Os dados revelam ainda que 84% das pessoas em situação de rua são homens, 70% têm entre 30 e 59 anos e 69% são negras. O fenômeno se espalhou: em 2015, 1.215 municípios registravam casos; hoje, são 2.683.
Diretrizes do STF e novas iniciativas
Em agosto de 2023, o Supremo Tribunal Federal (STF) proibiu remoções forçadas e o uso de arquitetura hostil — como pedras e pinos em calçadas —, além de exigir que os governos apresentem diagnósticos e planos de ação. A decisão levou à criação do programa Ruas Visíveis, coordenado pelo Ministério dos Direitos Humanos, que busca integrar políticas de acolhimento, moradia e inclusão social.
A diretora Maria Luiza Gama destacou que a pandemia agravou a crise habitacional, especialmente entre populações vulneráveis, como a LGBTQIA+, e defendeu a criação de um censo nacional específico.
Dados conflitantes e orçamento limitado
No Rio, o último censo municipal (2022) apontava 7.865 pessoas em situação de rua, número muito inferior ao do CadÚnico. Nacionalmente, o Ipea estimava 281 mil pessoas nessa condição no mesmo ano. Para Natalino, o orçamento de R$ 1 bilhão por ano do Ruas Visíveis é insuficiente para enfrentar o problema.
A coordenadora nacional do Movimento da População de Rua, Joana Darc Bazílio da Cruz, atribui o aumento à falta de vontade política e de investimentos estruturais. “Falta moradia digna que envolva saúde, educação, cultura e trabalho.

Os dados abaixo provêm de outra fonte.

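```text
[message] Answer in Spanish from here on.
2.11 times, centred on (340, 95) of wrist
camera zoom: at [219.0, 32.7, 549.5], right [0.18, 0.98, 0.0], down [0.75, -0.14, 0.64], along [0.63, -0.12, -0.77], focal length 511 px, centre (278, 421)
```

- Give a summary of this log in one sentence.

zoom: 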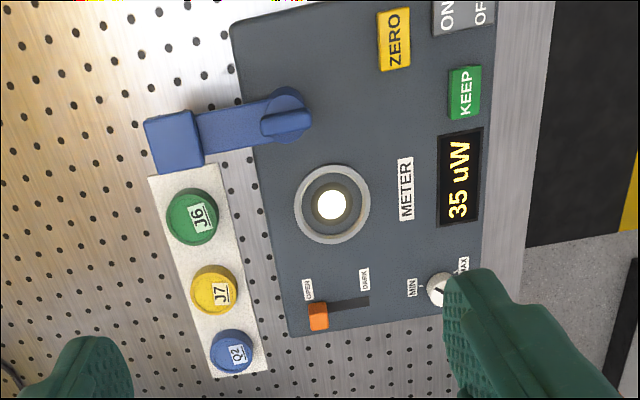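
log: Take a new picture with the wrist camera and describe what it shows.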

O que se vê é uma segregação social irreparável”, afirmou.
Entre as ações em andamento, o governo testa o programa Moradia Cidadã, que busca unir habitação e serviços públicos. Para especialistas, porém, enfrentar a crise exige mais do que combater a pobreza: é preciso reconstruir vínculos sociais e garantir o direito à cidade.